**EXERCISE A**
What does the excerpted passage say from "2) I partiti" through "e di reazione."? Give the exact wording.
**EXERCISE B**
Resume the excerpted passage where it left off.

**EXCERPTED PASSAGE**

(Da "Il Comunista" 3 febbraio 1921)

 


Fascismo è una parola creata da noi, accettata da coloro che noi inten­devamo rappresentare nell'idea che la parola stessa foggiava, e divenuta, poi, di dominio nazionale. Ma i fasci di combattimento, dai quali rampollarono i nuovissimi fascisti, eb­bero, in origine, scopi sensibilmente diversi da quelli perseguiti dai fasci odierni, se pure gli uni e gli altri tendano naturalmente alla difesa degli istituti borghesi.

I primi fasci di combattimento volevano essere a programma rivoluzio­nario. Nel concetto di valorizzare la vittoria militare era assorbita ogni altra preoccupazione dei problemi sociali i quali - sotto determinate forme e con speciali soluzioni - erano un raf­forzamento, nella pratica, di quel concetto originario e basale.

I combattenti, per il solo fatto di essere stati tali, avevano - secondo il programma dei fasci - molti diritti, primo fra i quali quello di dirigere ormai lo sviluppo politico ed economico della nazione. La sopravvalutazione del combattente, divenuto élite attraverso il sacrificio della trincea, fu lo spirito che animò co­loro i quali foggiarono il primo programma dei fasci. Diremo più oltre quanto fosse errata tale concezione che la vita stessa italiana, nel successivo svolgersi, dimostrò assurda e non-sociale. Ci basti, per ora, dire che il programma politico dei fasci, senza pregiudizio nella forma del re­gime, s'imperniò sovra a due principii:

1) L'Italia, dopo la vittoria militare, deve acquisire forza tale nel conses­so delle nazioni, per mantenere non solo il suo posto di grande potenza, ma per ottenere il riconoscimento di quegli altri diritti che il trattato di Versa­glia le ha contestati;

2) I partiti che furono contrari alla guerra non dovranno aver ragione di intervenire nella formulazione del programma di ricostruzione del paese; i lavoratori, in associazioni sindacali apolitiche, potranno, sì, trattare dei loro interessi di categoria, ma senza trascendere all'intervento nei problemi poli­tici che na­scono dalle competizioni economiche.

Programma di conservazione e di reazione.

Se pure faceva grandi concessioni all'idealismo, mal celava preoccupa­zioni di difesa classista. Manteneva vivo e desto lo strumento militare per ausilio all'azione diplomatica e per i so­gni egemonici in Dalmazia e in Al­bania, in Tripolitania ed in Asia Minore; scopriva il suo contenuto imperia­listico, pure sotto le forme verbali ed ambigue della democrazia, ed il prin­cipio della Costituente e del Parlamento del Lavoro.

**DATASET EXTRACT**
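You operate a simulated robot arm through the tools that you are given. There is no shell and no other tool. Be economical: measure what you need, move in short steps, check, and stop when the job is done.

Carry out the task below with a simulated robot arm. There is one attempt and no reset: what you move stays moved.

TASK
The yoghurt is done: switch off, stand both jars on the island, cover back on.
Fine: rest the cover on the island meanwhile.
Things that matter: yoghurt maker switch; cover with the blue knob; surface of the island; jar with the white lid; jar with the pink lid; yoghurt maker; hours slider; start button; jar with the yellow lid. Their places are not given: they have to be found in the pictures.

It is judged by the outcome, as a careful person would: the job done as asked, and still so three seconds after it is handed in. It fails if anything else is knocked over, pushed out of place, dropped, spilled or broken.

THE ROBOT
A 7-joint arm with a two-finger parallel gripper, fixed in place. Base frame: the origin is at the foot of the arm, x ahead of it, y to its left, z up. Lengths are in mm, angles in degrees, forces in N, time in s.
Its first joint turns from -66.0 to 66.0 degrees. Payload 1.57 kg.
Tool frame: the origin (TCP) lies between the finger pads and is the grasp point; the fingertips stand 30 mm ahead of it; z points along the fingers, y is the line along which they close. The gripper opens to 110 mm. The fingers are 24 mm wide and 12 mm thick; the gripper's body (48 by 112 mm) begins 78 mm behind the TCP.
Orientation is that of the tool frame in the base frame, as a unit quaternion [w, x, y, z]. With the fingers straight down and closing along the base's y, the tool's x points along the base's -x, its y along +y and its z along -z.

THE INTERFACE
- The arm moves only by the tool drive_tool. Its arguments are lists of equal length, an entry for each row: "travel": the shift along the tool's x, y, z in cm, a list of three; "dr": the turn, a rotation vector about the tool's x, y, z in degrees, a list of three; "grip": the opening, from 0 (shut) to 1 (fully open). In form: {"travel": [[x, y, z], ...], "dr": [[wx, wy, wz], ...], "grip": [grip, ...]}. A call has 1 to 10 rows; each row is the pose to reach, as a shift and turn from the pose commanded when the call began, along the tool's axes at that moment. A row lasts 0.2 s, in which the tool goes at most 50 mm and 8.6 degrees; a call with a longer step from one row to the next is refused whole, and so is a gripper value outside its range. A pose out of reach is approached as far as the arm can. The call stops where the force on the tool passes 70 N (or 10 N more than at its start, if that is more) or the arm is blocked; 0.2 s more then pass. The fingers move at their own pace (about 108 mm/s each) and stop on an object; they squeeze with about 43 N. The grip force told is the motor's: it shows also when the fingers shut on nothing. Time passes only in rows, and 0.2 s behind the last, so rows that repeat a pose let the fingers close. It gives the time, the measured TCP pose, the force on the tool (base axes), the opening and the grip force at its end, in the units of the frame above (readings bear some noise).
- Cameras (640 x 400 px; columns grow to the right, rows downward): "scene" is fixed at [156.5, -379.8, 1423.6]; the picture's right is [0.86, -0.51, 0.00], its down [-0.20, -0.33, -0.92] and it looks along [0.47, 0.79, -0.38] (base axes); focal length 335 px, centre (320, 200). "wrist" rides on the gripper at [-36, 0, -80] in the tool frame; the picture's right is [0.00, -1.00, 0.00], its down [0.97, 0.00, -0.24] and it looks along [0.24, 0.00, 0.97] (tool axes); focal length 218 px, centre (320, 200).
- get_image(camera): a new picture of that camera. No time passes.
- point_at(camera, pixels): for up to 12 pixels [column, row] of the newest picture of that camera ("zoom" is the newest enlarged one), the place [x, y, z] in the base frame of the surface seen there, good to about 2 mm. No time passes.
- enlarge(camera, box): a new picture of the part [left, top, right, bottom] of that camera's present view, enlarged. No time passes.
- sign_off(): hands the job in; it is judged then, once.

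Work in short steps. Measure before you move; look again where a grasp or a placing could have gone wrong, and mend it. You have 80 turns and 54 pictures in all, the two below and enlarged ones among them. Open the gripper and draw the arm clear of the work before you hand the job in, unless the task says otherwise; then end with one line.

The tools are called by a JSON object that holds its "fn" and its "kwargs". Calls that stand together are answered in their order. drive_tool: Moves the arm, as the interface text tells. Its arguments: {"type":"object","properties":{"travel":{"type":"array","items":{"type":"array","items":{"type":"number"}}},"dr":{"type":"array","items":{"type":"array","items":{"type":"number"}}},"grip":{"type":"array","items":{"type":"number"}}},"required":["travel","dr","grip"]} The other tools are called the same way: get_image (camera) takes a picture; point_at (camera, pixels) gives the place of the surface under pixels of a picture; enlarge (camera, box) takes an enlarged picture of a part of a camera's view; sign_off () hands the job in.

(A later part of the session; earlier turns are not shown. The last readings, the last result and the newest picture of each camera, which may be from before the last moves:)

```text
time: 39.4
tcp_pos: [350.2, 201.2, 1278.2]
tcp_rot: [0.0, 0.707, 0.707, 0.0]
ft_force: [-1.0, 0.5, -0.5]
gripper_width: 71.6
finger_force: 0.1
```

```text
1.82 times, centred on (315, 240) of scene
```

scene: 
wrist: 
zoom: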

**RIGHT ANSWER A**
2) I partiti che furono contrari alla guerra non dovranno aver ragione di intervenire nella formulazione del programma di ricostruzione del paese; i lavoratori, in associazioni sindacali apolitiche, potranno, sì, trattare dei loro interessi di categoria, ma senza trascendere all'intervento nei problemi poli­tici che na­scono dalle competizioni economiche.

Programma di conservazione e di reazione.

**RIGHT ANSWER B**
Intorno a questo programma si coalizzarono le forze conser­vatrici della nazione; la piccola borghesia intellettuale, incapace di comprendere il suo valore e la sua funzione storici, la quale domani passerà al partito socialde­mocratico, al suo partito stori­co, secondo l'esperienza della rivoluzione mondiale; i grandi in­dustriali ed i grandi agrari, gli ufficiali.

Di contro v'era un programma più antico, che ha un conte­nuto scientifi­co e molti anni di penetrazione sociale; che ha origine dalla interpretazione scientifica del processo storico ed il cui svolgimento trova ogni giorno più le sue ragioni logiche che ne fanno antivedere lo sbocco inevitabile.

La guerra non sorprese i marxisti, i quali - nei testi classici dei Maestri - l'avevano preveduta. La guerra non poteva modi­ficare le grandi linee politi­che della organizzazione e della eco­nomia attuali: accelerò il processo di maturazione del regime borghese. Il marxismo ancora una volta ebbe ra­gione dell'espe­rimento storico. La guerra fu un episodio della crisi capitali­stica giunta ai supremi aspetti imperialistici. Fu detto che il combat­tente di guerra fosse un infortunato; e - sebbene tale attributo fatalistico abbia sapore umoristico - pur esso dice l'assenza reale d'ogni volontà a combattere nel soldato che fu condotto alle battaglie.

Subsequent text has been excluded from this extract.